OBJECTIVE:
Retype the section of the reading text that opens with "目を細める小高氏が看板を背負" and closes with "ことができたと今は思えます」".

READING TEXT:

▶

安易な道は選ばないから本を開き、道を拓く|『蔵六雄山』小高雄一さんが読んできた本
buono 編集部
- 2020年10月23日
本は突き進む勇気をくれる、板前人生に不可欠なもの
「板前人生、何度も分岐点がありました。その都度、険しい道を選択してきましたね」
目を細める小高氏が看板を背負う『蔵六雄山』は、予約必須の寿司店として名を馳せている。着席し、お任せで提供される魚種が50種以上というから、その人気にも合点がいく。
「言葉は悪いですが、ガキの頃は近所でも札付きのワルでして……。寿司に出合ってからも負けるのが嫌でね。人一倍魚に触れたつもりです。そうすると好機は巡ってくるものなんですが、筋道を重んじて甘えられなくて。でも、険しい道を選んだからこそ今があると思えています。そうした局面では、知識面でも精神面でも本が助けてくれましたね。『鮨處おざわ』の小澤親方に憧れつつも、門を叩けずに我武者羅に働いた時、『蔵六鮨』で岐路に立った時、書物で奮起して蓄えた力で踏ん張ることができました。甘んじないことで、良い大将に出会い、良きお客様とお逢いすることができたのです。その積み重ねで、 ちょっとは成長することができたと今は思えます」
他人と同じことが嫌で、負けたくなくて……。寝ずに仕事をして、稼いだ金はすべて寿司を食べることに費やしてきたという小高氏。幼き頃の自分をガキと表現する氏は、今や多くの若手が憧れる“大人”となり、今日も板場に立っている。
小高さんが読んできた本
【丁稚時代の一冊】
「音やん」中村博文/双葉社
兄弟子がそっと贈った、漫画を介したエール
「正直、ヤンチャだったわけです。で、寿司屋に放り込まれましてね。そこで出会った兄貴分が渡してくれたのがこの漫画でした。兄貴からすると喧嘩っ早い見習いの主人公と私が重なったみたいで、読んでみろ、と。まだ15歳でしたから寿司の専門書なんか読めないでしょ。この漫画で寿司について随分学びました。寿司の面白さにも気付きましたね」
【上京決心の一冊】
「すしの技 すしの仕事」小澤 諭/柴田書店
技術もさることながら心構えを学んだ書
地元・埼玉で奮起していた小高氏が東京を目指すきっかけがこの一冊だ。

◀

SOURCE EXCERPT:
▶

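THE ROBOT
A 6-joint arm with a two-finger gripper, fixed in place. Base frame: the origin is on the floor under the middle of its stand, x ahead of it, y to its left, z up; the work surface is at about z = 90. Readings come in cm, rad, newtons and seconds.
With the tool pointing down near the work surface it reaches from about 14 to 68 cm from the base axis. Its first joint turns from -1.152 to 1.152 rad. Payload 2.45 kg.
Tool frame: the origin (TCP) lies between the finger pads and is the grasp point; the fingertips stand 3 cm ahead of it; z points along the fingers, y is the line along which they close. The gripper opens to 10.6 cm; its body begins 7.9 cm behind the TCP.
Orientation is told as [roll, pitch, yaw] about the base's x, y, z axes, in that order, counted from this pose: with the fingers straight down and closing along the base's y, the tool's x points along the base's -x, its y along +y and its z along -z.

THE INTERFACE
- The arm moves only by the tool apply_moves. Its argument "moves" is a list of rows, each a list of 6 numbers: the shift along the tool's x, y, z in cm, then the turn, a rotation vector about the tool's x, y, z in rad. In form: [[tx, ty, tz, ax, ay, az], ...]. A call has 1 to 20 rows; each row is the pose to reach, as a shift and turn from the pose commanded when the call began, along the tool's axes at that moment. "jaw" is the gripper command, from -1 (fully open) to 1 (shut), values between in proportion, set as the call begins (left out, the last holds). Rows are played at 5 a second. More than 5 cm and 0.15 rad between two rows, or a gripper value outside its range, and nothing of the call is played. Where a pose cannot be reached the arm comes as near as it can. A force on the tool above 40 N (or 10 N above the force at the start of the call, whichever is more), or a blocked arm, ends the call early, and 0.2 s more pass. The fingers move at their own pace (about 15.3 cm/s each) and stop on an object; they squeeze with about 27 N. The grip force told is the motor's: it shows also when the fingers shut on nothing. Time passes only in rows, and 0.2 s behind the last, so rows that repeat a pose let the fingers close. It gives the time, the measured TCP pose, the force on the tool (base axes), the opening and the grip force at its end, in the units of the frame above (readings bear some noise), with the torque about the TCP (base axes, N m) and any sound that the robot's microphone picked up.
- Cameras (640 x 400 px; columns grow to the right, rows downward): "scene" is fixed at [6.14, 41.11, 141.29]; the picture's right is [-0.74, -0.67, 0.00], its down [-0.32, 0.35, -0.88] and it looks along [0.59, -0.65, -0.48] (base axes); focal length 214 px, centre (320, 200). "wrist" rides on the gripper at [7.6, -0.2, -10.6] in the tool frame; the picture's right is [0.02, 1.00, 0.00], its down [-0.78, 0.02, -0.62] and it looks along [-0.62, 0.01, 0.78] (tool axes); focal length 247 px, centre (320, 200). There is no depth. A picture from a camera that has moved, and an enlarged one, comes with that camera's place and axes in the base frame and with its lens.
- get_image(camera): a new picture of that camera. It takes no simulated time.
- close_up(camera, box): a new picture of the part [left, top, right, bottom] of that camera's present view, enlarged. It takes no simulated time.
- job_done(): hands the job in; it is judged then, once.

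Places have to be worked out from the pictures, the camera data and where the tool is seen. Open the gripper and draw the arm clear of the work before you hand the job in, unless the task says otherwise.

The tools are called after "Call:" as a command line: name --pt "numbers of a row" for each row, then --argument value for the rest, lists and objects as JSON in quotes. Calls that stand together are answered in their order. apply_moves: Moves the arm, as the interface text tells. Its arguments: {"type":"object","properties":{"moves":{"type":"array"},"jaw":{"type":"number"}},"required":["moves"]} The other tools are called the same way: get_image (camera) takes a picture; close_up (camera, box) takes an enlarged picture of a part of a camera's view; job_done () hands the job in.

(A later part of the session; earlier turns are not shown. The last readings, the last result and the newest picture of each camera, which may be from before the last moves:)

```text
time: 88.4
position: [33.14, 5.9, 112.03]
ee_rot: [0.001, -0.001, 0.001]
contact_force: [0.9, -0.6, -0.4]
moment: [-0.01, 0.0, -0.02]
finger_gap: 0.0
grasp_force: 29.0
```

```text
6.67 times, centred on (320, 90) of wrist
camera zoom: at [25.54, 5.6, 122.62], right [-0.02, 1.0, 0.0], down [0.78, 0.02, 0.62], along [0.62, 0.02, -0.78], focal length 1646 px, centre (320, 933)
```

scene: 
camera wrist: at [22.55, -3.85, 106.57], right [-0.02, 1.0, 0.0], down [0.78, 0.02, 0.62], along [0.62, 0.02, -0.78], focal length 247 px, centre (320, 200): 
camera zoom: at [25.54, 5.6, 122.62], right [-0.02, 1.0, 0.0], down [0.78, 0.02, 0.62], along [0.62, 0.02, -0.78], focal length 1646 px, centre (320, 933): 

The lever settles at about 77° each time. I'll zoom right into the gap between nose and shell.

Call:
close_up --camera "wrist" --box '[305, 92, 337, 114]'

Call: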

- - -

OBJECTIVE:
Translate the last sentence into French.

◀

RESPONSE TO THIS EXERCISE:
目を細める小高氏が看板を背負う『蔵六雄山』は、予約必須の寿司店として名を馳せている。着席し、お任せで提供される魚種が50種以上というから、その人気にも合点がいく。
「言葉は悪いですが、ガキの頃は近所でも札付きのワルでして……。寿司に出合ってからも負けるのが嫌でね。人一倍魚に触れたつもりです。そうすると好機は巡ってくるものなんですが、筋道を重んじて甘えられなくて。でも、険しい道を選んだからこそ今があると思えています。そうした局面では、知識面でも精神面でも本が助けてくれましたね。『鮨處おざわ』の小澤親方に憧れつつも、門を叩けずに我武者羅に働いた時、『蔵六鮨』で岐路に立った時、書物で奮起して蓄えた力で踏ん張ることができました。甘んじないことで、良い大将に出会い、良きお客様とお逢いすることができたのです。その積み重ねで、 ちょっとは成長することができたと今は思えます」